GIVEN PASSAGE:

******

Getting the Plugin Ready

For the steps discussed in the following a working AiiDA installation is expected, i.e.

  • AiiDA and a corresponding database has been setup already
  • all services (i.e. postgresql, rabbitmq and the daemon) are up and running
  • a computer is already configured and the next logical step is to add a(nother) code for it

If the above is not true for your installation, please complete the AiiDA installation before proceeding.


Although the plugin installation automatically installs AiiDA to the plugin’s environment you still need to manually configure and setup the new AiiDA installation. In case you are new to AiiDA please refer to the AiiDA documentation for detailed instructions on how to setup a new AiiDA installation and it’s related services.

Setting up the Custodian Codes

Setting up the codes for Custodian is straightforward and does in general not differ compared to the setup of regular codes. Similar to setting up the VASP code which tells AiiDA how to load and access the corresponding vasp executable, Custodian codes are setup to give AiiDA the same information on the cstdn executable. The only reason for the Custodian code setup being covered in more detail here is the fact that it may likely not be available on your system by default and thus may required some extra steps to setup.


In case Custodian is already available on your system you may skip the following steps and directly setup the code as usual. To check if Custodian is already available simply you can simply test if the cstdn executable is available, for instance using the command

$ module load anaconda
$ conda activate aiida-cusp-dev
$ which cstdn

Assuming the above check has failed for you and Custodian is obviously not available on your system yet, the following example shows how to install and setup the code through anaconda.


Keep in mind that the example shown in the following is only one possibility of installing Custodian on your system. The solution best suited for your use case, of course, depends on the available python installation and your personal preferences. Thus, consider the given example as a basic guide giving you a general idea of the required installation steps


Custodian has to be installed on the target computer that is later used to run the calculation (i.e. usually the same computer where also VASP is installed). Keep in mind that this computer may be different from the computer running your AiiDA installation!

******

WHAT TO DO:
Continue the given passage that opens with "Getting the Plugin".

SUPPLIED DATA:
******

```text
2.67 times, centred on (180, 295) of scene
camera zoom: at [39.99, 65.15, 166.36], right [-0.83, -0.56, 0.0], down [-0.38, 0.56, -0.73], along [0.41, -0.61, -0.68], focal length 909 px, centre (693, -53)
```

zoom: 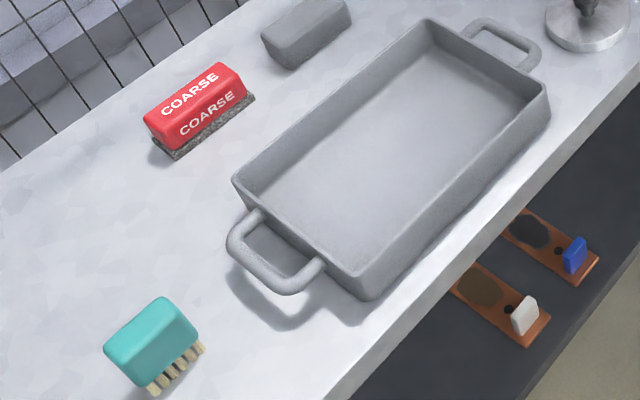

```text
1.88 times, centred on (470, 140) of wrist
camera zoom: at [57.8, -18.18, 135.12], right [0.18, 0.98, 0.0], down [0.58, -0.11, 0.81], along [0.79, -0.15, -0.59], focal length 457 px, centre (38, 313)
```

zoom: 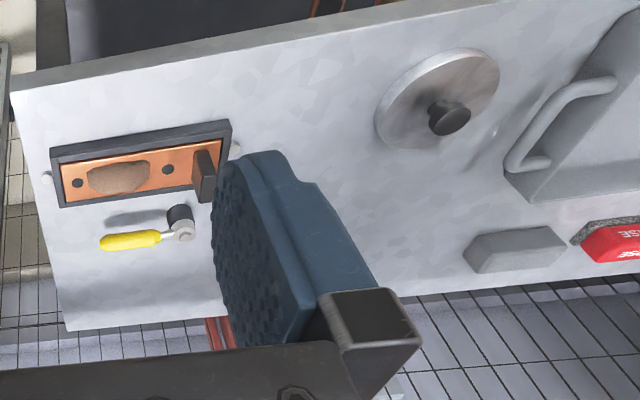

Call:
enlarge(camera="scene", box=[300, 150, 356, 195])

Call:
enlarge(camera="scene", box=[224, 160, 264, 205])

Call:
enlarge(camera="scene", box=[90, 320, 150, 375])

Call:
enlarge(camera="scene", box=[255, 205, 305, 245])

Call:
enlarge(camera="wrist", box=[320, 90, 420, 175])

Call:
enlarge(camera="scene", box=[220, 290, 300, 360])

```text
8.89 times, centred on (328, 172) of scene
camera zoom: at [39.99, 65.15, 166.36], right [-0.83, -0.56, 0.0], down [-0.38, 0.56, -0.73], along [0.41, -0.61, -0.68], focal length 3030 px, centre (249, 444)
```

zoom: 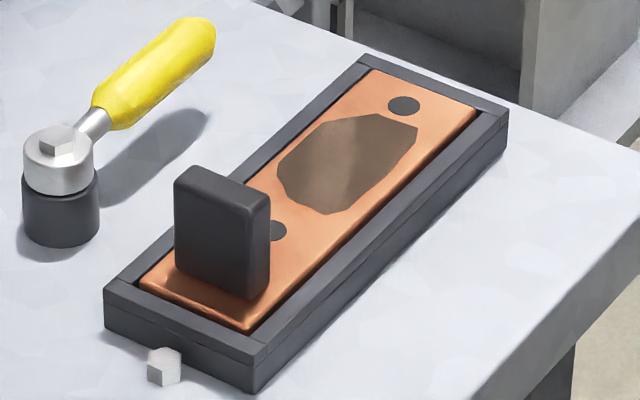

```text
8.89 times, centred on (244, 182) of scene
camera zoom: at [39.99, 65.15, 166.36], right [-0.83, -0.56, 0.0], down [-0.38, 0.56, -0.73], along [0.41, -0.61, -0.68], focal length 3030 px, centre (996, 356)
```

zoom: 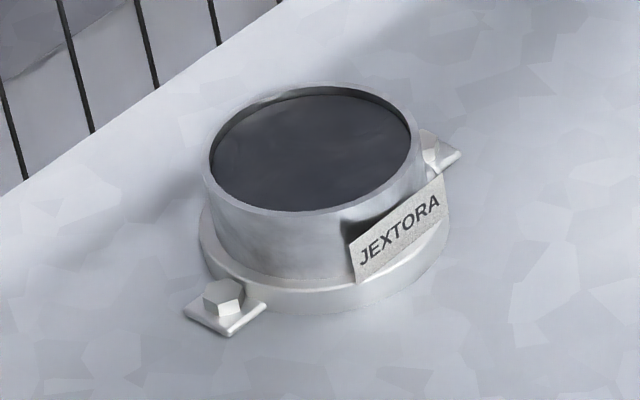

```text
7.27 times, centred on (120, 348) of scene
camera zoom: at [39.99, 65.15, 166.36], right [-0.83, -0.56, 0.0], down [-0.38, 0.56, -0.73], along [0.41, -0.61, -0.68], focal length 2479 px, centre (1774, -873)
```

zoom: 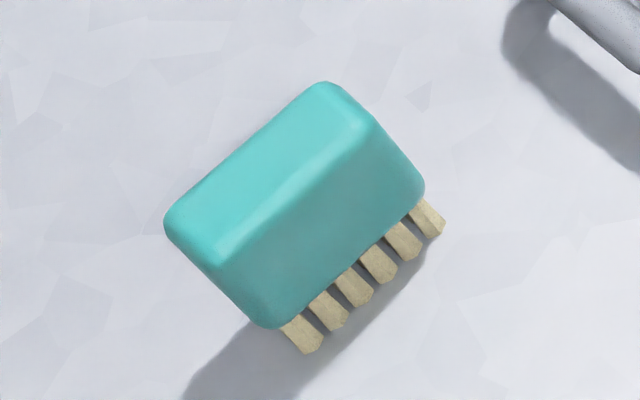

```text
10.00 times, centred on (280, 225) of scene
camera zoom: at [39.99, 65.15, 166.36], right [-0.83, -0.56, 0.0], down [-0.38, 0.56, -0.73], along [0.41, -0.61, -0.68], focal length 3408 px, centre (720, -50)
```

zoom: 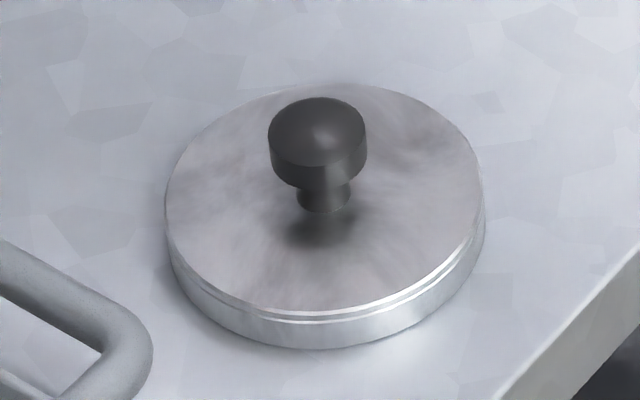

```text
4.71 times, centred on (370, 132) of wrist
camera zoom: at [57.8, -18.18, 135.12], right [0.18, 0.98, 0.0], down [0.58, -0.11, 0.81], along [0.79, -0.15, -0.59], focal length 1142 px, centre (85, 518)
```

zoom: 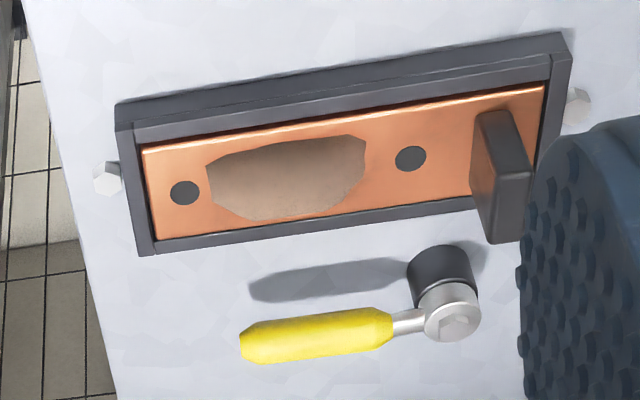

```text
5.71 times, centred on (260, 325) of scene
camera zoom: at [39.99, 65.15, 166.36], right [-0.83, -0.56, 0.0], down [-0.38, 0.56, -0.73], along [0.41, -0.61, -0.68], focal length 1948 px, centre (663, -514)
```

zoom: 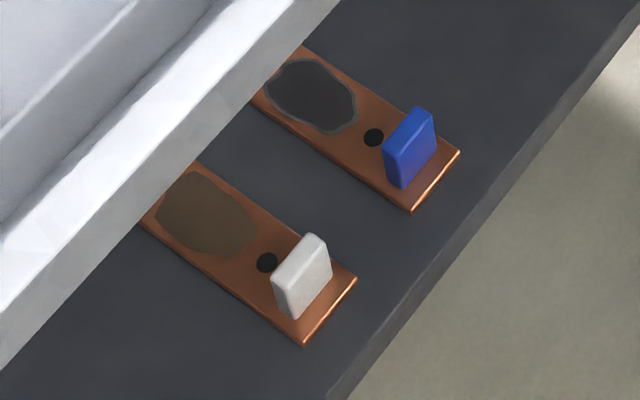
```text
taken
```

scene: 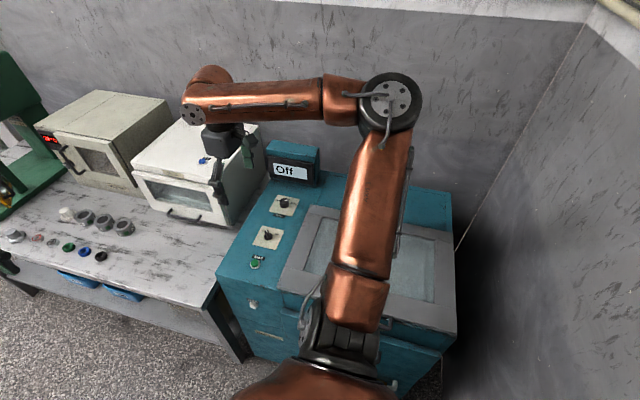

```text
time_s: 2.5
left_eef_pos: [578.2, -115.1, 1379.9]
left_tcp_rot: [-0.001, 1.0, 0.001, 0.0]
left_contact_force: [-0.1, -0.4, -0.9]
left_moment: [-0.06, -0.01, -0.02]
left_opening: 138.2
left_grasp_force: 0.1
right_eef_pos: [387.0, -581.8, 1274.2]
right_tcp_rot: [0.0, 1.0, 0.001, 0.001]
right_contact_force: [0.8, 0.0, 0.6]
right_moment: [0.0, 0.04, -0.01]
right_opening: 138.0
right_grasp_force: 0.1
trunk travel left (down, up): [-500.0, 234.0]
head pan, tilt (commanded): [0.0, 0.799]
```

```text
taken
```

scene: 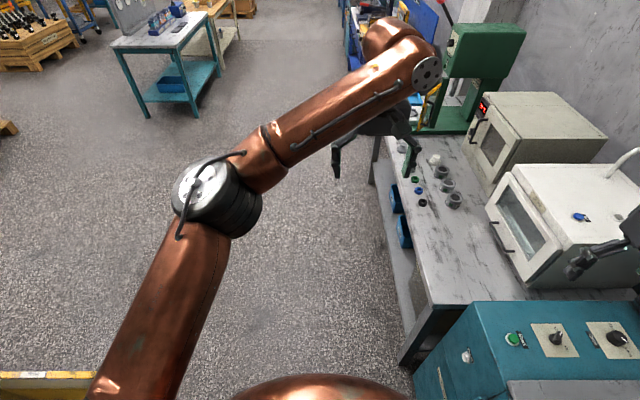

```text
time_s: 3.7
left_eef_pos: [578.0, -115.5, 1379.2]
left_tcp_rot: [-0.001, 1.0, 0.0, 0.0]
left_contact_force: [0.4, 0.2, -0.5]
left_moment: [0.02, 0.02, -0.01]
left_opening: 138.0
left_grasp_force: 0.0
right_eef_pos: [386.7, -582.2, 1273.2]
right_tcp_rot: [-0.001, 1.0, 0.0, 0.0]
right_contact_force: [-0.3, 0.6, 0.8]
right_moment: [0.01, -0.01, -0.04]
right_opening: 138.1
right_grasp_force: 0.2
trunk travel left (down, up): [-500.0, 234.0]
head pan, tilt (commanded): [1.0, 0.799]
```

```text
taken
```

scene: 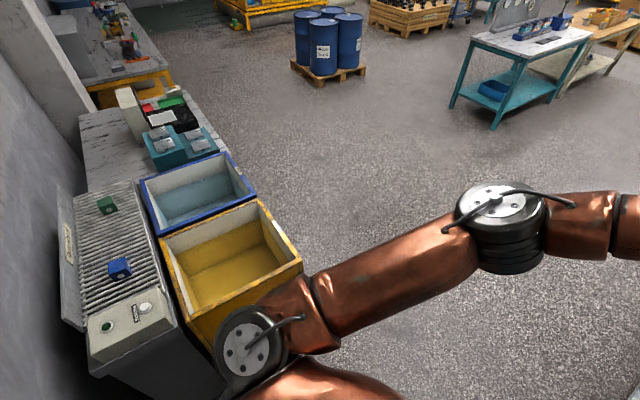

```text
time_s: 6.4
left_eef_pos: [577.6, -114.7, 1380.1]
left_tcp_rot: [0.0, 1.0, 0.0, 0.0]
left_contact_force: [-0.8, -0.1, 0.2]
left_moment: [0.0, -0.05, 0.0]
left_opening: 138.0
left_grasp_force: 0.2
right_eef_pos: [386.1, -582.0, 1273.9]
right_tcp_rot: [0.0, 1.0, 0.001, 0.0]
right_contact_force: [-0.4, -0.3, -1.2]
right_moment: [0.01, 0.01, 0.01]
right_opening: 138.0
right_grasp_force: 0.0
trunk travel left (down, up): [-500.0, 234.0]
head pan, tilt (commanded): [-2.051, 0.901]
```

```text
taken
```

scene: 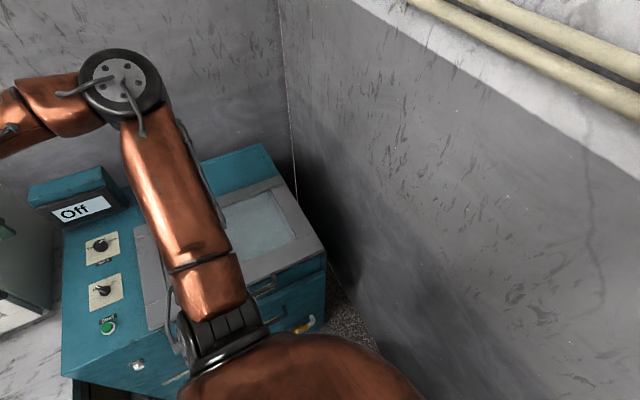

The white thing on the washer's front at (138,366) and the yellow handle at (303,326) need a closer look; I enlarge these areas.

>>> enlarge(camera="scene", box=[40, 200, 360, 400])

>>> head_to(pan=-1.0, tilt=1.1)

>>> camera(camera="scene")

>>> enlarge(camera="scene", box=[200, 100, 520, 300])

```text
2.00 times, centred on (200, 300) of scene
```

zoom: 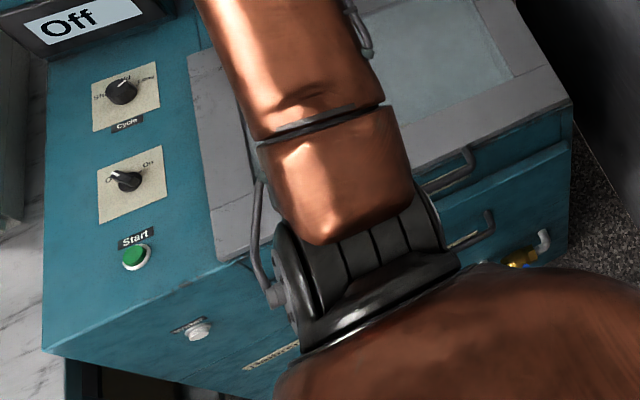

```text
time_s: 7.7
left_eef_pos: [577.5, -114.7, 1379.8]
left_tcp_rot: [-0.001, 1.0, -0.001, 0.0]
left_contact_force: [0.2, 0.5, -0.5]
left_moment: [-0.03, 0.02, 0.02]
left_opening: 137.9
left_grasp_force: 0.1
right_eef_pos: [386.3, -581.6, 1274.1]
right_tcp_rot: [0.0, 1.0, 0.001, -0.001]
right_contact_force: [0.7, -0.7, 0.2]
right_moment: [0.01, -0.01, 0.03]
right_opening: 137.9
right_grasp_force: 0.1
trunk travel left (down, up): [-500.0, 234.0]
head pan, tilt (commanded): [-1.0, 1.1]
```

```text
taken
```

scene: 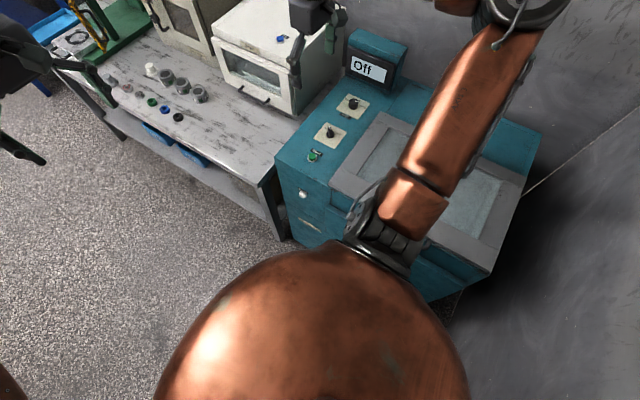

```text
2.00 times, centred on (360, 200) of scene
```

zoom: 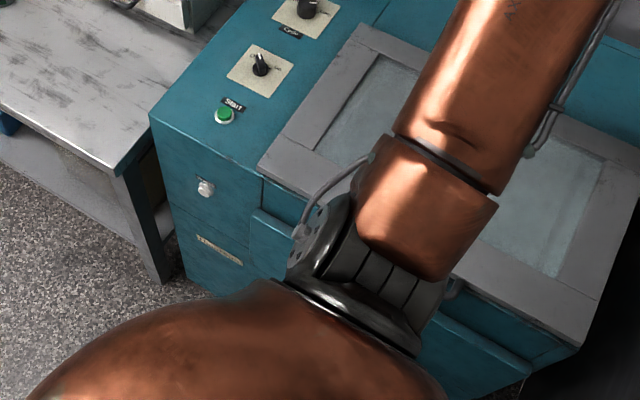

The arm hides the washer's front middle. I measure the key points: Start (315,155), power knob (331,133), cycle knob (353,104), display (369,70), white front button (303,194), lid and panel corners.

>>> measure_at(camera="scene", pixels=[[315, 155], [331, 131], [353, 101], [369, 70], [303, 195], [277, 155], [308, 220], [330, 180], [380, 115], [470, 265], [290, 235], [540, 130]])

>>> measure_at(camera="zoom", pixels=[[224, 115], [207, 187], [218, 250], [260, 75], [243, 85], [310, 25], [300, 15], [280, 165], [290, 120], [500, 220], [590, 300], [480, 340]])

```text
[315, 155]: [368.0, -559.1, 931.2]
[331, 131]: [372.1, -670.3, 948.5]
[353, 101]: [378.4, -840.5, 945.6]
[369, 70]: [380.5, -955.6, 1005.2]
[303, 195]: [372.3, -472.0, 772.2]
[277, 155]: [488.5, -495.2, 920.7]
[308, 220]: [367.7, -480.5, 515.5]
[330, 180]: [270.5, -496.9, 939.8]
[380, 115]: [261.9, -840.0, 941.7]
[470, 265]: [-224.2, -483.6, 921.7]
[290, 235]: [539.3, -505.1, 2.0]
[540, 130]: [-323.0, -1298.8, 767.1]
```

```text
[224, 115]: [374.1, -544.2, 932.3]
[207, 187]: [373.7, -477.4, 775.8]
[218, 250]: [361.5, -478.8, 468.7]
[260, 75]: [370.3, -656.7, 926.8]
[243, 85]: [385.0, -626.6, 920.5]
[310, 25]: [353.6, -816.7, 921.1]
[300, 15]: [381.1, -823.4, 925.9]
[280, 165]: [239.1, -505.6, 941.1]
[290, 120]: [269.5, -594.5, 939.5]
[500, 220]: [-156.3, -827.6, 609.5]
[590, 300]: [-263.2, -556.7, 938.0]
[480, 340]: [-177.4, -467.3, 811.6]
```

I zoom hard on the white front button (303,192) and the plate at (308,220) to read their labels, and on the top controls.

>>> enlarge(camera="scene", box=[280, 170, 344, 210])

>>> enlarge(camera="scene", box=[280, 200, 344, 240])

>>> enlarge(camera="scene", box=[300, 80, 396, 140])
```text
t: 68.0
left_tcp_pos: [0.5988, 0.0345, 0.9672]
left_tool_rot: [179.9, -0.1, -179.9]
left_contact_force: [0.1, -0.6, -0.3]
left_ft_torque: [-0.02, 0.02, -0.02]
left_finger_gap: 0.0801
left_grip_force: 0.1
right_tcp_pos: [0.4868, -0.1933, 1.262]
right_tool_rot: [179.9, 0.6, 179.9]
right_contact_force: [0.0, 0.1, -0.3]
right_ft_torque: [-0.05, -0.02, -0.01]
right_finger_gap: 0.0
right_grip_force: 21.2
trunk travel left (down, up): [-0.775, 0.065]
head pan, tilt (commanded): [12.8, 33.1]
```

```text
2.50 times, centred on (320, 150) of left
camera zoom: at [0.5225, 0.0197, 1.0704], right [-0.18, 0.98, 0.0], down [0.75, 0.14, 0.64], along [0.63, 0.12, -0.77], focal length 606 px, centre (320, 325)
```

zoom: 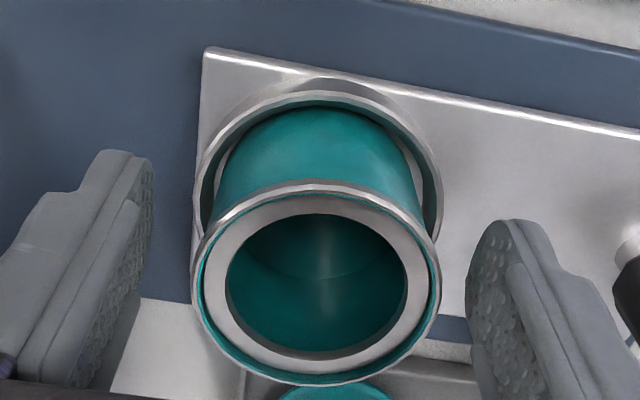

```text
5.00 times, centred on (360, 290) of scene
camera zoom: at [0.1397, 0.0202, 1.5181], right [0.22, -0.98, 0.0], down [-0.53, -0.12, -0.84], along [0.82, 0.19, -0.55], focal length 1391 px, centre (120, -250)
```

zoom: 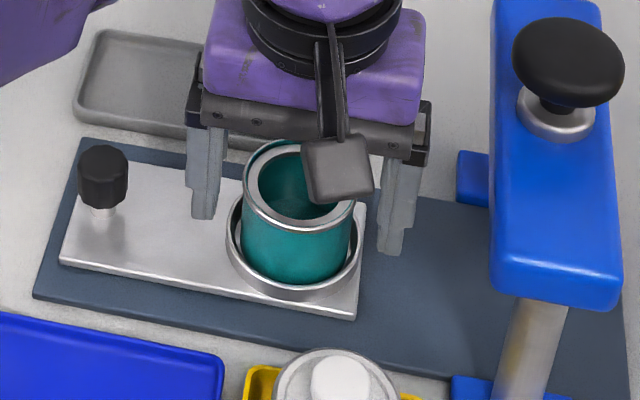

******

RESULT FOR THIS TASK:
To setup the Custodian code on a remote computer using anaconda we first create a new environment containing the Custodian installation. Using custodian for the environment name the required conda command could look like the following

$ conda create --name custodian python=3.6 custodian

After the installation is completed you may check that custodian was indeed installed. To do this simply activate the created environment and perform the above mentioned check for the cstdn executable:

$ conda activate custodian
$ which cstdn

If the the full path to the cstdn executable is printed to the screen the installation was successful. Note that the printed path should point to the folder in which the new Anaconda environment was installed previously. After installing the required executable, the next step is now to setup the code on your local computer (i.e. the computer you’re actually running AiiDA on!) To setup the code simply run the verdi code setup command and provide all the necessary information you’re asked for. (Please refer to the offical AiiDA documentation for detailed instructions on how to setup a new code)


When asked for the input plugin, choose the cusp.vasp entry-point in order to connect the code to the plugin’s calculator. At the very end of the setup the code’s prepend / append sections are requested: Please make sure the Custodian installation is made available at the code’s loading time by adding the appropriate commands to the requested prepend section (See the example below)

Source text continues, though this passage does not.